At this point, LBP starts making completely unreasonable demands – usually cutting crew and equipment orders to the bone while expecting things to get done more faster and more better with fewer people and less equipment – and when warned by the best boys of what’s going to happen (“We can try to rig three sets in four hours with two people who are ‘breaking away’ from the shooting crew when they have the time in between lighting set-ups, but we probably won’t be ready and you’ll all have to sit and wait while we scramble around trying to catch up”) if they stick to the plan, freak out again and decide to deal with the vast conspiracy (right wing, LBP’s now dead certain) by firing the crew and bringing in people who are more co-operative (read: less experienced).

Let me just take a moment to address any of you producer hopefuls that might still be reading:

Your crew is not trying to screw you over.

We are trying to do things in the most efficient way we know (based on experience. We’ve done this a lot), and sometimes that involves a scary amount of oddly-named stuff upfront (yes, they really are called ‘snakebites’ and we really do need a dozen of them). If an equipment list we’ve turned in really starts to make you dyspeptic, you can always come to us and ask us to try to get the numbers down for you and we’ll do the best we can.

We don’t want you to go over budget, really. We want you to help you impress your evil Porsche-driving overlords so you’ll get better-paying gigs and hire us to come work on them, but you have to trust us.

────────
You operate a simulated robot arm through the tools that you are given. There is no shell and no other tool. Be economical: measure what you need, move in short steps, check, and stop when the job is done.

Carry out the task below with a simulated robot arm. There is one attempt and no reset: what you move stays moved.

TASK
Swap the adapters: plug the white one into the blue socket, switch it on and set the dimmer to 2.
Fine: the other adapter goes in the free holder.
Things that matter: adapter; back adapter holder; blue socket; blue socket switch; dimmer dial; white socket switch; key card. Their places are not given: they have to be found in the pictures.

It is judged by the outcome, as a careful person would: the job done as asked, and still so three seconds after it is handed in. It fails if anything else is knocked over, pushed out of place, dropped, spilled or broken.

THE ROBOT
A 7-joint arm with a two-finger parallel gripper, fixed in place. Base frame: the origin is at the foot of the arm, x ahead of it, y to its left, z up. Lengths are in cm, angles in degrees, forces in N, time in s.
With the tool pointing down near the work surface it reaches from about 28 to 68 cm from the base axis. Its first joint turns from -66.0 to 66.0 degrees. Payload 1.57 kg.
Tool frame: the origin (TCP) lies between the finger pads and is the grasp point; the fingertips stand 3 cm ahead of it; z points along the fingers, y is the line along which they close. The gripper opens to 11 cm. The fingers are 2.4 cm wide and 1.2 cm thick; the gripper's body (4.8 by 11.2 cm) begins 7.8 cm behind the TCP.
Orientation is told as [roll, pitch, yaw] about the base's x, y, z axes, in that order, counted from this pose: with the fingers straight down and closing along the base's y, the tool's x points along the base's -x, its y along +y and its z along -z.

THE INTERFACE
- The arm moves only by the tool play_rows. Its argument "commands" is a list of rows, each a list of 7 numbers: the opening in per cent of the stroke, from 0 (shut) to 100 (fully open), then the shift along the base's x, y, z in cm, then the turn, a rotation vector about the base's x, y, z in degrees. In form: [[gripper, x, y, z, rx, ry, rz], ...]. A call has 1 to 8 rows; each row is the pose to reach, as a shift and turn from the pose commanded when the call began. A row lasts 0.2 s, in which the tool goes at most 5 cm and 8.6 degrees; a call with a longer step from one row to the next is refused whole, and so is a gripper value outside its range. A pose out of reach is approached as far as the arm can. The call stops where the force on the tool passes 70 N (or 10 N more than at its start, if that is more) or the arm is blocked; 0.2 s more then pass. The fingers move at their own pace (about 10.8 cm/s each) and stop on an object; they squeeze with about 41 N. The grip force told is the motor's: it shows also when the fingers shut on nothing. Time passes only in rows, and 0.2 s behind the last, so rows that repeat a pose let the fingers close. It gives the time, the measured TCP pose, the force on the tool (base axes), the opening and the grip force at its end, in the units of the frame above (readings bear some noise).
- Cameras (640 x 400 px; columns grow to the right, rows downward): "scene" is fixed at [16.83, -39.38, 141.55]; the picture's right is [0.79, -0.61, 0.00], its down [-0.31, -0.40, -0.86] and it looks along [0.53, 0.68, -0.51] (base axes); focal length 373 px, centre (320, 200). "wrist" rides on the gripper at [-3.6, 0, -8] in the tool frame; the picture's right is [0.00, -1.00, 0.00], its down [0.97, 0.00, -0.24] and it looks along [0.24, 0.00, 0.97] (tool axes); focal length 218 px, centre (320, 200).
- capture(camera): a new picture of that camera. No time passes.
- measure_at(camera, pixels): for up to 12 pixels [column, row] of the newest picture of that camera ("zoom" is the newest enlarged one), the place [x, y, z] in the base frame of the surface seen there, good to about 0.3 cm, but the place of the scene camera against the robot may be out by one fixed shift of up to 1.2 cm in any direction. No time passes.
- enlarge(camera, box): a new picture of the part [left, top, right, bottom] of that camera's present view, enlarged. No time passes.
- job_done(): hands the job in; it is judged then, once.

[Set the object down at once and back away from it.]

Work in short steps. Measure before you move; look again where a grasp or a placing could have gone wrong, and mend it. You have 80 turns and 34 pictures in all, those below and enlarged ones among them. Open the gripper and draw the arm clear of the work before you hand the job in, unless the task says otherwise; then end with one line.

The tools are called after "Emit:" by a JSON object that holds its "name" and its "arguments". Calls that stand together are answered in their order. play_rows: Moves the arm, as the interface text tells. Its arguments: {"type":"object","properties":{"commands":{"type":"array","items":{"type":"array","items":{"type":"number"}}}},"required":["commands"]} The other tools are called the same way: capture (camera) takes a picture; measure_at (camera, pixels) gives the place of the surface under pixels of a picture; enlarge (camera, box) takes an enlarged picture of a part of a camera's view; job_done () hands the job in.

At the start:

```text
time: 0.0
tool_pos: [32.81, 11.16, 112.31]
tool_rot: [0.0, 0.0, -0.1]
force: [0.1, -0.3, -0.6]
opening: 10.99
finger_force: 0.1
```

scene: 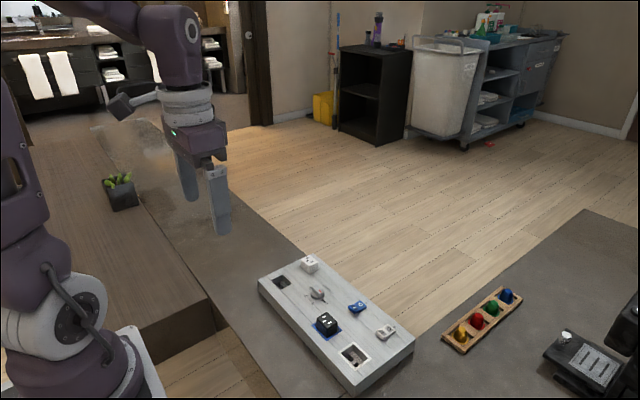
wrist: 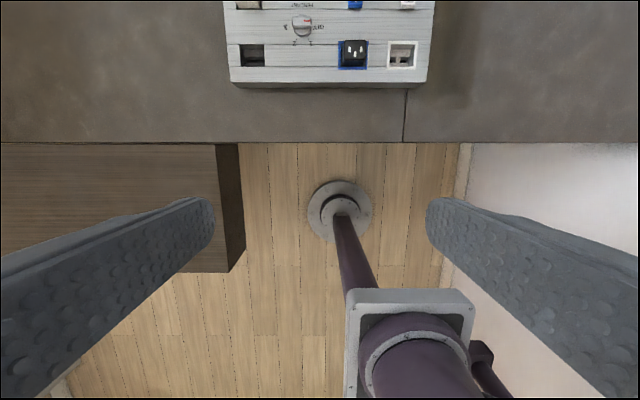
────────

And I don’t mean that in the “fuck you” sense of the saying. I really mean it. Demanding that we defy the laws of physics and then throwing a temper tantrum when we can’t do it may be entertaining, but it’s ultimately unproductive.

DISCLAIMER: Just because someone is a producer on a low budget show does not mean they’re incompetent – I’ve worked with several who can shave the skin off a nickel and not kill the crew while doing it. These are the folks who trust their crew and let us do our job.